SELECTED EXTRACT:
(begin)
Tuesday, June 19, 2007

Texas 1959

Two black dirt roads run in front the row of four houses. There is about twenty feet between the roads and maybe thirty feet between the southern most road and the railroad track. The two roads come together and end on the west where a farm to market road intersects Texas State Highway 24 which parallels the track. On the east end, they end at an oil top road, which crosses the track and meets the highway.

There are no trees in the yards of these houses. Any trees that grew on this blackland prairie were cut long ago to make way for cotton fields. When it is dry in the summer, the ground cracks open and I am sometimes afraid that my little brother will fall in a crack and end up in China.

The Santa Fe a line trains come by several times a day but the trains don’t stop here. We can see people in the passenger cars and sometimes they wave to us. We don’t use the roads in front of the house much. There is gravel road behind us and the garage is back there anyway. When entering the house from the back, you have to walk through the bathroom so company uses the front door just to be polite. When it rains, the black earth turns to gumbo so it is a good thing that the road behind us is gravel.

On the other side of the highway sits a Baptist church, a Methodist church, a garage and maybe a dozen houses. There are about six houses on our side of the tracks and a few others scattered around, maybe twenty-five in all. The school is about a mile and a half up the highway. A small store is about a mile and a half farther away. The cotton gin has long been abandoned. About seventy people call this microburg in the western corner of Hunt County home.
(end)
SUPPLIED DATA:
(begin)
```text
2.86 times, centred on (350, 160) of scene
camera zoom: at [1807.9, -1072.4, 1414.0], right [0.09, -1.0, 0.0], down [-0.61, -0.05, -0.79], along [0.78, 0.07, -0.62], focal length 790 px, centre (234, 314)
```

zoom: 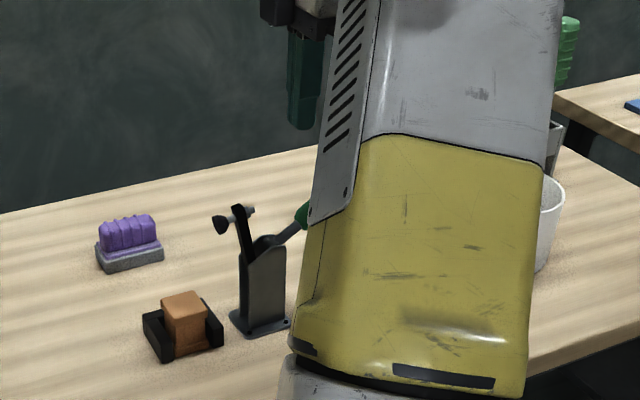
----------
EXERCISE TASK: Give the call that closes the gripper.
(end)
EXERCISE TASK: Pick up the selected extract at the point where it stops and go on.

TASK RESPONSE:
The metal swing set that our father bought us sits in the barren yard between our house and the house to the west of us. A divorced woman and her three children live there. I am pretty sure that everyone is gossiping about her. Divorce is strongly frowned upon in rural Texas in the late ‘50s but she is doing the best she can. The daughters are both older than me and mean as stink. My arm aches just thinking about how the younger one twists it behind my back when she thinks she can get away with it. The son is just out of diapers. He often wets his bed early in the morning. Not wishing to stay in wet clothes, he takes them off and goes outside. We get up and look out the kitchen window to see him lying on our slide nekkid as a jaybird. My parents decide that the swing set will be just as well situated on the east side of the house. A black woman comes to stay with the children every day since single moms have to work. The little boy is just learning to speak and is picking up the cultural vernacular of his baby sitter. It is quite amusing to hear it coming out of the mouth of a blond toddler.

My parents play 42 with the neighbors on the east side of us. They are like an extra set of grandparents. The adults slap dominoes on the table and drink iced tea while we chase lightening bugs in the front yard. The Russians launch another satellite and we all stand out in the front yard and watch it go over. There are no streetlights and no other satellites so it is easy to spot. We are in awe of the technology. I get the feeling that the adults are uneasy about it. I’m not sure why.

Kennedy runs for office and the adults are concerned because he is a Catholic. I am not sure what a Catholic is but it has something to do with telling everything you do to a priest and not being baptized. Makes no sense to me. We are eight miles out of Greenville. Every time we go to buy groceries or anything else, we pass under a sign that says, “Welcome to Greenville, the Blackest Land and the Whitest People.” I don’t even know what color Catholics are. Could they be red, yellow, black or white? Are they precious in His sight like the song we sing in Sunday school says? The only black people I have ever seen are the woman who baby sits next door and the ones who show up to work the cotton fields. They seem OK to me. The only brown people I know come once a year to do the same thing. They stay in a house that faces the gravel road behind us and for a few weeks, I have a playmate named Gloria who is the same age as me. She may be Catholic for all I know.


Hel said...

This is such a fascinating look into a live so different from all I know.

Your words paint such a clear unjudgmental picture.

seventh sister said...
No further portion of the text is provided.